It is only fitting that the current British government unveils a new statue of Ronald Reagan, while a war rages in Libya, a country the US illegally bombed back in the 1980s, while Reagan was president and Margaret Thatcher the UK's premier. Of course, US bombers took off from UK bases which Mrs Thatcher had considered entirely appropriate.
In those days, the Reagan administration backed or fomented many civil and other wars around the world - via the "sons of Reagan" murderous Contras in Nicaragua against the democratic government of Nicaragua, built up the Osama bin Laden-led forces of Islamic fundamentalism in Afghanistan, militarily intervened in Grenada, sold arms to Iran, backed Saddam's war of aggression against Iran in which around a million people were killed. Claims by human rights organisations - backed by evidence - that Iraq used chemical weapons during the war on the West's (and their repressive friends in the Gulf) biggest 'enemy' were rejected as inadequate by the British and American authorities. The world lives even today with the fruits of Reagan's achievements.
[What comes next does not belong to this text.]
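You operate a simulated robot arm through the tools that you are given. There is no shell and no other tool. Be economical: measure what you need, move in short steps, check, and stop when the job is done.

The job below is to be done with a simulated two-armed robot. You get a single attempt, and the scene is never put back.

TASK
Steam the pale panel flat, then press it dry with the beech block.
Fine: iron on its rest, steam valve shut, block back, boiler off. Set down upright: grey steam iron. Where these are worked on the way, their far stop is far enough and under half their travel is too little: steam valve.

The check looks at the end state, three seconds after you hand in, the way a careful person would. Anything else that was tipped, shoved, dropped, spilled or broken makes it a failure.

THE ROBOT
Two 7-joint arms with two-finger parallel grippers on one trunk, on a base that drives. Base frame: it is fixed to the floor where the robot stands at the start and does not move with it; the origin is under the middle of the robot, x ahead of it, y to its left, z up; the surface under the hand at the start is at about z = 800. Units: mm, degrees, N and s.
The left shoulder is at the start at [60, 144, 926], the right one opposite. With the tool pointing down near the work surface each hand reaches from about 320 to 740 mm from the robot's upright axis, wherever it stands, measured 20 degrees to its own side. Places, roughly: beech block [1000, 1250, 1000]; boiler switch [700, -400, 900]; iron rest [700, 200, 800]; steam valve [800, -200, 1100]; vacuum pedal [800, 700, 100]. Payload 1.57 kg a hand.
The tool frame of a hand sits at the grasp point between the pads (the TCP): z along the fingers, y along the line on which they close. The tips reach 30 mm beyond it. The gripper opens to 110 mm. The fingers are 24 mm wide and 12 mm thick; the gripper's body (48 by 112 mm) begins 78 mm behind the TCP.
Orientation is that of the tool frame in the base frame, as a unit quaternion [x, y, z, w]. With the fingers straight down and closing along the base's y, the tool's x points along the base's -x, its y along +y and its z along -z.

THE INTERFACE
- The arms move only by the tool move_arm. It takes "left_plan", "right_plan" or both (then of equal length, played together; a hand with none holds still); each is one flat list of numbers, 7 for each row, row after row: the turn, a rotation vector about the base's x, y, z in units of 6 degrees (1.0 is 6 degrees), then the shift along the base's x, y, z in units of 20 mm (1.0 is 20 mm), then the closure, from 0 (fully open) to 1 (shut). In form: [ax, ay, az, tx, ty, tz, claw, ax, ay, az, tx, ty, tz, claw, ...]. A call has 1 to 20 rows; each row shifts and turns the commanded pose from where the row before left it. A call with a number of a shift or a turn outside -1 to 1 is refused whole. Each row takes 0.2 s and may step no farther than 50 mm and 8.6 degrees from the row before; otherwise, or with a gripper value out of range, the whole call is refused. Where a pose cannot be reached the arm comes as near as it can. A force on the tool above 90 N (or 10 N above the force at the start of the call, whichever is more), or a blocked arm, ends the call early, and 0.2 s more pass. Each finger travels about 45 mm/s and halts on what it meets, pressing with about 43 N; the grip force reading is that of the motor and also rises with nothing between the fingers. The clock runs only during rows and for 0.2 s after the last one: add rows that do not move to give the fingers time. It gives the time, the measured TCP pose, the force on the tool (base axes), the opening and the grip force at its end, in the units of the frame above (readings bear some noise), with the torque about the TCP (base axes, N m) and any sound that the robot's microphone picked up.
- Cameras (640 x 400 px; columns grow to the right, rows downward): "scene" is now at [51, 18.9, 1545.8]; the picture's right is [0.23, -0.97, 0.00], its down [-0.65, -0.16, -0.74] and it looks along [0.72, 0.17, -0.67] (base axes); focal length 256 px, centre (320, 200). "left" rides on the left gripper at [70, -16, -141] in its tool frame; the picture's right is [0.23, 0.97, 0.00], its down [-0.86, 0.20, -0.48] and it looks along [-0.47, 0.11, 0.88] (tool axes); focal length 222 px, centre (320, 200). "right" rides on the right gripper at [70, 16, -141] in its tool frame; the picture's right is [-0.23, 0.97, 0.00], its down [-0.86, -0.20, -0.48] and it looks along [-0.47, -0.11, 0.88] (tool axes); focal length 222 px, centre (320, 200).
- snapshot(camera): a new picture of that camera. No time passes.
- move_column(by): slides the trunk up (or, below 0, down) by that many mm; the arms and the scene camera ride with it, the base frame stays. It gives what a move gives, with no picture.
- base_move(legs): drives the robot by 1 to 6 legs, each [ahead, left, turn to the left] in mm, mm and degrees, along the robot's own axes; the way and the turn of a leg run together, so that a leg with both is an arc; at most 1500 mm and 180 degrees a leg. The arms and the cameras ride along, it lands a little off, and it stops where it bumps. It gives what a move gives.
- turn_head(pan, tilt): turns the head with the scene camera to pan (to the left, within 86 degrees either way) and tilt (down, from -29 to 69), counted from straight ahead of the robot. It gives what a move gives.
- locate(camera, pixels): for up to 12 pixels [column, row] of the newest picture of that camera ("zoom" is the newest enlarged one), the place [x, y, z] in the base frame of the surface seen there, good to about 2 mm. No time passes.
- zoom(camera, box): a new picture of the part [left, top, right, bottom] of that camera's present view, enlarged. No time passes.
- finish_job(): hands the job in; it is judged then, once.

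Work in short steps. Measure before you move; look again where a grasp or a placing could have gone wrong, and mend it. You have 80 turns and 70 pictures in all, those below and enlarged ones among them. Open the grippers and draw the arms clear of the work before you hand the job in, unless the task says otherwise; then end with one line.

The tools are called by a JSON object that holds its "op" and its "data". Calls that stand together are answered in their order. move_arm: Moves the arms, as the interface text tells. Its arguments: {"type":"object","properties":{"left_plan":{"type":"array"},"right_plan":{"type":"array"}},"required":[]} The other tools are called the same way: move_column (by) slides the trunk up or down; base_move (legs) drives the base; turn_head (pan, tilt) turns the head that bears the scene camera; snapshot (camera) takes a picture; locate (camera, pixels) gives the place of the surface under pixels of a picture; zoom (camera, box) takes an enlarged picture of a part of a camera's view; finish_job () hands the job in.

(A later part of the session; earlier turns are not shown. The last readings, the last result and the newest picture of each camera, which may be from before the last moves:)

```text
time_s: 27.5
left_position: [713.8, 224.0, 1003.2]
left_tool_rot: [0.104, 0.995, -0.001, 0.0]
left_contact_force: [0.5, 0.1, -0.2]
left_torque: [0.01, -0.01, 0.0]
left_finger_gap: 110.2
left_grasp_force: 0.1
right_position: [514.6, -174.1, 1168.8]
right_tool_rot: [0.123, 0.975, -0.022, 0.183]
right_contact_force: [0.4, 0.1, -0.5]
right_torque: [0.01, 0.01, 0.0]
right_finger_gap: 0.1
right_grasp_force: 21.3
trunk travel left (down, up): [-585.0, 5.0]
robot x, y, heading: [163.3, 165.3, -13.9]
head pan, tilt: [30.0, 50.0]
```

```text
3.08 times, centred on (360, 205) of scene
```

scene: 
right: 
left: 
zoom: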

Reagan's greatest achievement was in pulling the US out of the national hand-wringing that arose from the war of aggression in Vietnam, where ca 2 million Vietnamese lost their lives, alongside around 55,000 US servicemen, mostly conscripts, and the coruption at the heart of America's politics exposed by the Watergate scandal. Reagan taught America that it was "morning again" and time to walk tall and to not worry too much about the costs of America's past aggressions, but instead to celebrate her achievements. President Carter had begun the process but Reagan completed it. Eliding history is a core principle for imperial powers.
At home, Reagan did his level best to reverse the gains of the civil rights movement, cutting the largest welfare bureaucracies that employed minority workers the most, and radically increasing racialised social polarisation. For white workers, Reagan was no better, despite electoral backing from that grouping. Reagan famously declared that he did not care what the US produced - potato chips or microchips, so deindustrialising America was no problem for the millionaires who backed and gained most from the ' no taxation with full representation' Reagan Revolution. America's rotting cities are a testament to the Reagan revolution.
President Barack Obama declared an interest in learning lessons from Reagan.
In the 1980s, we talked of the 'Reagan Revolution', a metaphor for reversing the legacies - what was left of them - of the New Deal, inaugurated by Reagan's original inspiration, Franklin D. Roosevelt.
Resurrecting Reagan today is to empower and encourage the most reactionary elements of US imperial power and their supporters in this country. It is to declare that might is right and wars of aggression will continue. It is to confirm America's self-serving right to continue its imperial mission.
But there was another, alternative 1980s too: one in which there was mass opposition to US militarism and its Thatcherite backers, and a slogan was advanced across Europe when Reagan visited 10 Downing Street and the other capitals of Europe: "Yankee Assassin Go Home!"
There may not be a statue to mark that resistance, but it remains a powerful legacy nevertheless.